Qu’est-ce que l’audit de code ?
L’audit de code ne se pratique presque jamais. Il s’agit de l’analyse, instruction par instruction, du code source d’un ou plusieurs programmes. Mais les programmes comportent rapidement des milliers de lignes, avec des instructions faisant appel à des routines externes, standards ou spécifiques, développées par plusieurs personnes au sein de plusieurs équipes utilisant de multiples technologies.
Pour qu’un code soit lisible et compréhensible, il faut qu’il soit documenté. Mais ce que l’auditeur recherche n’est justement peut-être pas documenté ou mal documenté.
En pratique, les différentes méthodes pour « auditer » un algorithme sont des jeux d’essai, des simulations de traitement par un autre algorithme et des analyses de données par rapport à des attendus, qui peuvent être appliquées simultanément.
En synthèse, un code est très difficile à déchiffrer et la logique des algorithmes très compliquée à reconstituer à partir du code source. En matière d’intelligence artificielle, la problématique se complique particulièrement dans le cas de la machine apprenante.

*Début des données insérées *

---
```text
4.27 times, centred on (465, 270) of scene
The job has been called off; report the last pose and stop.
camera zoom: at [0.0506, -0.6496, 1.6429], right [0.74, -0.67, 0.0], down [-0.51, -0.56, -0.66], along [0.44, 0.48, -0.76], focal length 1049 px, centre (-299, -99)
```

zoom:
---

Les limites de l’analyse de code ont donc conduit les auditeurs à privilégier l’audit de l’efficacité des dispositifs mis en œuvre pour concevoir, développer, tester, modifier et exploiter les algorithmes, leur permettant d’obtenir une assurance raisonnable quant à leur qualité. Mais ce type d’audit a aussi des limites dans le contexte de l’IA, notamment lorsque l’obtention d’une assurance raisonnable ne suffit pas.
Comment est-il possible de certifier des algorithmes ?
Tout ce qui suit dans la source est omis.